Creating a framework to bring back the land ‘as best we can’

The new report outlines a framework for Blueberry to build up and coordinate site-specific projects so that they amount to landscape-scale improvements that centre Blueberry’s relationship with the land. Steps in the framework include collecting data to evaluate damage to the landscape, setting restoration targets and establishing indicators of success. The framework also includes long-term monitoring of results.

“Landscape-scale indicators, such as the total area of functional old forest, moose habitat quality, or the population size of a culturally important species, should be monitored to track the combined effectiveness of restoration efforts across [Blueberry River First Nations] territory,” the report reads.

“You can’t ever bring the earth back to exactly how it was before. But we want to bring it back as best we can.”

Calvert said the framework is about going beyond the bare minimum requirements to the point that people, the land, and animals like moose, grizzly bears and caribou can thrive.

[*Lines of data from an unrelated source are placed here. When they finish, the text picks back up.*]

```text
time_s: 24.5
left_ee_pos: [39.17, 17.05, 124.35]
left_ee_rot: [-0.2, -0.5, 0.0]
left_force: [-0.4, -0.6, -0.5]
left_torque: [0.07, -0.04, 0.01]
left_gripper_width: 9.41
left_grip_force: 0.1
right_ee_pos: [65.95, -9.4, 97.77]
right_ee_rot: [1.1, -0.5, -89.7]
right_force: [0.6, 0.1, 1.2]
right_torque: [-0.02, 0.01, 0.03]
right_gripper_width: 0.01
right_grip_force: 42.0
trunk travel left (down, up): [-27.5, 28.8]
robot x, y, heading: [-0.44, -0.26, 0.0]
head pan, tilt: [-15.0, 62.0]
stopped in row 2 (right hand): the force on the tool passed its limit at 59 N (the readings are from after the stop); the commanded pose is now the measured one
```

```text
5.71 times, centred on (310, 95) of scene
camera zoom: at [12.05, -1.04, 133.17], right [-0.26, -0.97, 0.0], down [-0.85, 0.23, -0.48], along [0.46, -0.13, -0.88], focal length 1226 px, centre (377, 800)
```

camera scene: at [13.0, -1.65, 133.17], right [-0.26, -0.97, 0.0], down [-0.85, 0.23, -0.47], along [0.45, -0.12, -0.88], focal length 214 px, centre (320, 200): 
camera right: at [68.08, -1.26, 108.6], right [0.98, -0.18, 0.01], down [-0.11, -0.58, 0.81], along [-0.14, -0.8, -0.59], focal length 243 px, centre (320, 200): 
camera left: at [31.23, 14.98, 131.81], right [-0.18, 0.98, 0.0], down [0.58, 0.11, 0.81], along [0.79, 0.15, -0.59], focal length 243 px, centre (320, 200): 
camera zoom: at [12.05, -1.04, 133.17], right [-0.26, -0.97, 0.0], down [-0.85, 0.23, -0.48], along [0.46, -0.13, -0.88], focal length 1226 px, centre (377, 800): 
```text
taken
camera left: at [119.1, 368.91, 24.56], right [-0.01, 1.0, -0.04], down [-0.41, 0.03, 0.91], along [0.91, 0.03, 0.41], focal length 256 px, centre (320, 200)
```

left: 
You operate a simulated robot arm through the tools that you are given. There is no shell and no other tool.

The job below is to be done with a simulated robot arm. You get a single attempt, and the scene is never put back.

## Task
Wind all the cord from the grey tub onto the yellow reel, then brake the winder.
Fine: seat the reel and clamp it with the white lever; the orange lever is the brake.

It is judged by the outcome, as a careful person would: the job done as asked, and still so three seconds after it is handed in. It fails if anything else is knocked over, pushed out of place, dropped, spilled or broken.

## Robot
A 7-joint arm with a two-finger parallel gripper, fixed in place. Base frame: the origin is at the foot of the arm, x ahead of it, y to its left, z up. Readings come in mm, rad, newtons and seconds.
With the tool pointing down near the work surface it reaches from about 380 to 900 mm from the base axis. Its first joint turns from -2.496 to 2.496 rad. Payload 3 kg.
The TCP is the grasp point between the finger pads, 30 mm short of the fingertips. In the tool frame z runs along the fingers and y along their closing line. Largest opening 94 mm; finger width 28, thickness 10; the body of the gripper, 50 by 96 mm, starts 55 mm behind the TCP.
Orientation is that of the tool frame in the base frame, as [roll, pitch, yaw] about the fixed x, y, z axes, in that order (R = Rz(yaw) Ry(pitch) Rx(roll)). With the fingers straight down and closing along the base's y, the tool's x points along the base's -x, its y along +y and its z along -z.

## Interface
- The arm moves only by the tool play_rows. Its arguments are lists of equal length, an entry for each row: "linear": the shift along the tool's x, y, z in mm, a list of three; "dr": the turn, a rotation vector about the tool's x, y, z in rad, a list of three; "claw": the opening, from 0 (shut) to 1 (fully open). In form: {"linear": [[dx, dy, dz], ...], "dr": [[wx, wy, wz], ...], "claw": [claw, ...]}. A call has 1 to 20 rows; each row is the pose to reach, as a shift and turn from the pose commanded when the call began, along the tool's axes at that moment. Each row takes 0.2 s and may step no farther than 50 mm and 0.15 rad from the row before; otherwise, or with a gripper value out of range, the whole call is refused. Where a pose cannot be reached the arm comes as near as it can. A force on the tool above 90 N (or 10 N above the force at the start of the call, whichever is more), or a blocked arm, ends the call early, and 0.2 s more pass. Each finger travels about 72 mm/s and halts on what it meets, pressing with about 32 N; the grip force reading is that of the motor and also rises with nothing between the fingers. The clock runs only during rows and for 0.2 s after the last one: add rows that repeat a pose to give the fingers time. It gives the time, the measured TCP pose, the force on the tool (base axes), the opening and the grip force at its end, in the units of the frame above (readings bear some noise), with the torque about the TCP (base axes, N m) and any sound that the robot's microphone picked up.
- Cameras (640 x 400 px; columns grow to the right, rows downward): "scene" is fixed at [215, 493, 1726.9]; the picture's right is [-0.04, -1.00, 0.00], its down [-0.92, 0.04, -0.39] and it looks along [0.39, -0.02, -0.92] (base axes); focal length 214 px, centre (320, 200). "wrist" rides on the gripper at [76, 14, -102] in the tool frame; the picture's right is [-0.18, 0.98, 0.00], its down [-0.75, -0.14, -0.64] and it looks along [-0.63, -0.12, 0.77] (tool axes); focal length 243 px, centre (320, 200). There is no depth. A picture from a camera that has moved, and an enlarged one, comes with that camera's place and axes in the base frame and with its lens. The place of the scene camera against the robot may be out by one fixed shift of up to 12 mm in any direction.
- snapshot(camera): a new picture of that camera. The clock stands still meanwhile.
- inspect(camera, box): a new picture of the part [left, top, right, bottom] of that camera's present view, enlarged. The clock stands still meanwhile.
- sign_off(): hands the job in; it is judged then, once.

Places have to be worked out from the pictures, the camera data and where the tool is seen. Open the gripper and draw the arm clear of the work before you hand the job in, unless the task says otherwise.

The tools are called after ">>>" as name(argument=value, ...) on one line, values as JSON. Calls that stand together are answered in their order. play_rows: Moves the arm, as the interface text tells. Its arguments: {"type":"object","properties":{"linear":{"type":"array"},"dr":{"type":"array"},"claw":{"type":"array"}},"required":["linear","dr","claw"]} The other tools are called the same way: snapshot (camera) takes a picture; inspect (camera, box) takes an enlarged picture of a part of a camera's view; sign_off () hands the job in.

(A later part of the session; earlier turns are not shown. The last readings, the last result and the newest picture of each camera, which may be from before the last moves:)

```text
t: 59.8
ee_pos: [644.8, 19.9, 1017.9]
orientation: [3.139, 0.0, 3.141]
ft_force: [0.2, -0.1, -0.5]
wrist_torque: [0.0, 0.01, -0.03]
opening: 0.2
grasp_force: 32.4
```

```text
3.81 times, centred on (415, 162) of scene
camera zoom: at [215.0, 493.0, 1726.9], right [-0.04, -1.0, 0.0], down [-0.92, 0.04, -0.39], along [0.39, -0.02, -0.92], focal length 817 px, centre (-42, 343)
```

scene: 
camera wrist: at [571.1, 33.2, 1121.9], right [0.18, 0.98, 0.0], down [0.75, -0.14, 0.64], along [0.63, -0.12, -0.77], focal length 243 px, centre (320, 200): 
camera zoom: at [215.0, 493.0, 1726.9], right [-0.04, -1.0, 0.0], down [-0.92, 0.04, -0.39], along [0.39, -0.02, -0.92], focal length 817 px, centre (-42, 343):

“You’ve got to ask, is [the landscape] able to support those animals now? Are those animals able to increase their numbers?” Calvert said.

“You can’t ever bring the earth back to exactly how it was before. But we want to bring it back as best we can.”

A truck sits idle at the site of Tervita oil and gas operations near Goodlow, in Blueberry territory. Photo: Garth Lenz / The Narwhal
Tervita oil and gas operations near Goodlow, B.C. Photo: Garth Lenz / The Narwhal

First Nations, provinces, and feds need coordinated goals, report says

A big component of accomplishing landscape-scale restoration is coordinating goals between Blueberry River First Nations, government agencies and industry, the report says.

For example, Blueberry launched a boreal caribou habitat restoration pilot program in the Black Creek area of their territory designed to benefit the Chinchaga caribou herd. They received provincial funding to take on the project through the Caribou Habitat Restoration Fund, which is managed by the Habitat Conservation Trust Foundation but funded by the province. 

Blueberry’s Black Creek project included Blueberry knowledge holders and focused on restoring seismic lines, which are narrow corridors in forests logged by oil and gas companies for exploration. They wind up acting as convenient corridors for predators that prey on caribou.

But after doing site surveys and creating land prescriptions, Calvert said they were informed by the province that the Chinchaga herd was no longer a top priority, and Blueberry wasn’t approved for future funding for the project.

“It was hard to hear, ‘no, you’re not going to get the funding’ … because ‘priorities have changed,’ ” she said.

“We put years into this, and we were right at implementation. The cultural priority hasn’t changed.”

Sprawling agricultural ponds near Fort St. John, B.C., in Blueberry territory contribute to the fragmentation of the landscape. Photo: Garth Lenz / The Narwhal

The Ministry of Forests, Lands, Natural Resource Operations and Rural Development confirmed that the province identifies the Chinchaga herd as medium priority in an email to The Narwhal.

A ministry spokesperson said proposals are evaluated by a committee of government experts and external experts by a standard set of criteria, and that this year, “requested funding exceeding the available funding.”

They added that the ministry is finalizing a protection and recovery plan for the Maxhamish, Westside Fort Nelson, Calendar and Snake-Sahtaneh boreal caribou ranges, as well as a plan for the Chinchaga herd, which will “confirm high priority restoration areas at the landscape scale within these ranges.”

Blueberry has several site-specific restoration projects underway in the territory. Now that Blueberry has published the report outlining how to level up their restoration efforts to landscape scale, Calvert said they have begun a three-year process to create a detailed restoration plan. 

While it is a daunting task, she said it’s an exciting time for Blueberry River First Nations to take back their role as stewards. She thinks they are “right at the precipice” of introducing landscape-level restoration.

“It’s a huge feat, given the amount of industrial impacts on the land base,” she said.

 “The question is how can we bring it back, so [Blueberry] can start recognizing their land again.”